More than nine months after the violent death of black American detainee George Floyd, the United States House of Representatives has approved comprehensive police reform. The law named after Floyd was passed by a narrow majority of 220 to 212 votes. It is not certain whether the reform will pass through the Senate.
The reforms include efforts by the federal government to ban the use of strangleholds by the police. The judicial immunity of police officers should also be limited to facilitate prosecution after violent incidents.
In addition, there will be a national database under the umbrella of the Ministry of Justice in which information about the behaviour of police officers will be kept. In this way, it must be made impossible that police officers who have gone wrong in using violence in the past can go to work for another police force.
It remains to be seen whether the police reforms will also receive the necessary majority in the upper house, the Senate. There the Republicans can block the text. A watered-down version could be more likely.
In any case, the George Floyd Justice in Policing Act can count on President Joe Biden’s support. The White House said on Monday that trust between the police and civilians must be restored.

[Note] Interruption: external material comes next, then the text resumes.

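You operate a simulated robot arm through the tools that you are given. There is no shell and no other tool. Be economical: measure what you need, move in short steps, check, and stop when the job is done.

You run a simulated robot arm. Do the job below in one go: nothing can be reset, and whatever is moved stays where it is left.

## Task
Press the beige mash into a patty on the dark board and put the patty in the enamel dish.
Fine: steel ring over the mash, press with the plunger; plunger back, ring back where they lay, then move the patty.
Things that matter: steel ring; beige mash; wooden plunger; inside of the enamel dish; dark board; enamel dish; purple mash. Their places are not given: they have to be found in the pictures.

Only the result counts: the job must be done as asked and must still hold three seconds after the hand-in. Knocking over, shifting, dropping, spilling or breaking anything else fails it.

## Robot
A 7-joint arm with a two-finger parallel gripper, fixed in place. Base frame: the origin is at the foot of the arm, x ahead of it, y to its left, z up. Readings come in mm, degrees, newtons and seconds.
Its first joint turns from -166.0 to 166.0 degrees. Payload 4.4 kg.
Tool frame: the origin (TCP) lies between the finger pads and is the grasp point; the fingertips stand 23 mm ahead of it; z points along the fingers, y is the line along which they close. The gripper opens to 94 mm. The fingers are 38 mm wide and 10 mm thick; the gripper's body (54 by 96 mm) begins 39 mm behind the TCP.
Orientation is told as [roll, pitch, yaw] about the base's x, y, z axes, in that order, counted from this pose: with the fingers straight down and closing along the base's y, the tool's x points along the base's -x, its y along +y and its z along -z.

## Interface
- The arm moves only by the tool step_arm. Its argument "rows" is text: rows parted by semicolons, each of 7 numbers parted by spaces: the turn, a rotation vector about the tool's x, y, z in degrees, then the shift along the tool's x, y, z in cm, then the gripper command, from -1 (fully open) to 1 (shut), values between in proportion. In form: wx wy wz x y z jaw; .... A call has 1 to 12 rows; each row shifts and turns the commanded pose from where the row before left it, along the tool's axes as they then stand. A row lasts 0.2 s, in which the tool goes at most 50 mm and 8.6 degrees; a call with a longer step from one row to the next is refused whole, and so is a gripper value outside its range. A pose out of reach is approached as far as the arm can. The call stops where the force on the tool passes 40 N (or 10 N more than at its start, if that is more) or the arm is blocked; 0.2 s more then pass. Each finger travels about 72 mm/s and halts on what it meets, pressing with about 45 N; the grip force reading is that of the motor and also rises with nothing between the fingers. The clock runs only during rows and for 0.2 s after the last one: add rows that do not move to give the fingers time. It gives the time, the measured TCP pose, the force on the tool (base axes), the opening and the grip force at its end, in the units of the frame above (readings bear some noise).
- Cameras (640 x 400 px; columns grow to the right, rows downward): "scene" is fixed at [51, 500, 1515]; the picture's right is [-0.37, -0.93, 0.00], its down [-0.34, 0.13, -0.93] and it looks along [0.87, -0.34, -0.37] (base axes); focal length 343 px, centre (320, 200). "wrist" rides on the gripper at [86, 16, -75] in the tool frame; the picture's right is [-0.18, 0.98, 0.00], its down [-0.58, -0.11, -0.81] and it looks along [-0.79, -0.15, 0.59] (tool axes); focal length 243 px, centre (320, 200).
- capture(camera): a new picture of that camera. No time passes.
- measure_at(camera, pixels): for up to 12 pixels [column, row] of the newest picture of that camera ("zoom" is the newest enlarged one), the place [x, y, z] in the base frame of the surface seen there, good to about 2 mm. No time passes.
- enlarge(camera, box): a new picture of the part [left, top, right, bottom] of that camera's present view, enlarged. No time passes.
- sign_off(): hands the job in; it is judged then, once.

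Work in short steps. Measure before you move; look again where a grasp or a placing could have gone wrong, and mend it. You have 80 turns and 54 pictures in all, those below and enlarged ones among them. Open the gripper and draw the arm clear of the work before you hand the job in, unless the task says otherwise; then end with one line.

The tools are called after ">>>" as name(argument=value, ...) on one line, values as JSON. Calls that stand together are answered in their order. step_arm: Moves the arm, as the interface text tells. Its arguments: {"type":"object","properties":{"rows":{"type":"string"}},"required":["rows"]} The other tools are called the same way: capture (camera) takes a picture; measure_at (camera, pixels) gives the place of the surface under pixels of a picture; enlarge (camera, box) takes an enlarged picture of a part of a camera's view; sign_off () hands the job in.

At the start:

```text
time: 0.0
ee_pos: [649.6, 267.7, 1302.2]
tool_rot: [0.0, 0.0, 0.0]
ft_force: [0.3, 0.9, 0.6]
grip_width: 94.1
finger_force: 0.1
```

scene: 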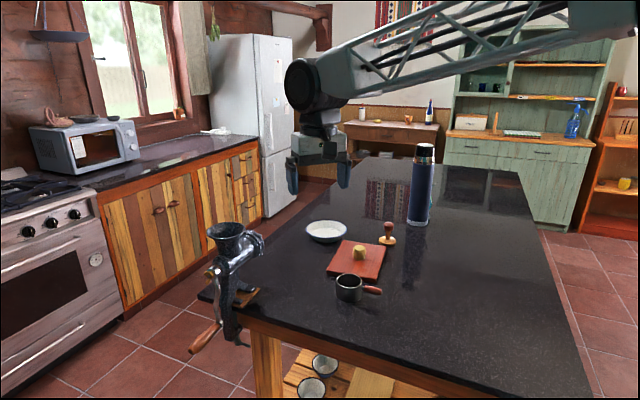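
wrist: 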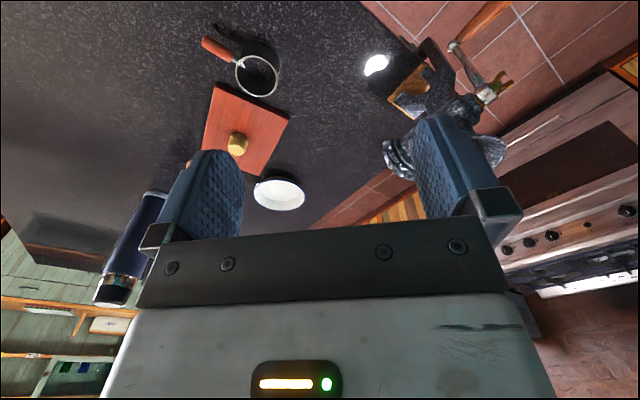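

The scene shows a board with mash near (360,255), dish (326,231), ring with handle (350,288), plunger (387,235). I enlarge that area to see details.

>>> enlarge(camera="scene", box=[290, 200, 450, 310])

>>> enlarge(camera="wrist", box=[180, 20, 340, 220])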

‘We cannot restore this confidence if we do not hold police officers accountable for abuse of power and take action against systemic misconduct and racism in the police force,’ said Biden.
George Floyd, 46, unarmed, was killed in the city of Minneapolis on May 25 last year when a cop pressed his knee on Floyd’s neck for minutes on end. In the video that was made of the incident, Floyd says several times that he can no longer breathe.
George Floyd’s death sparked mass protests in the United States and abroad against racism and excessive police brutality. The trial of the suspected police officers will start on Monday.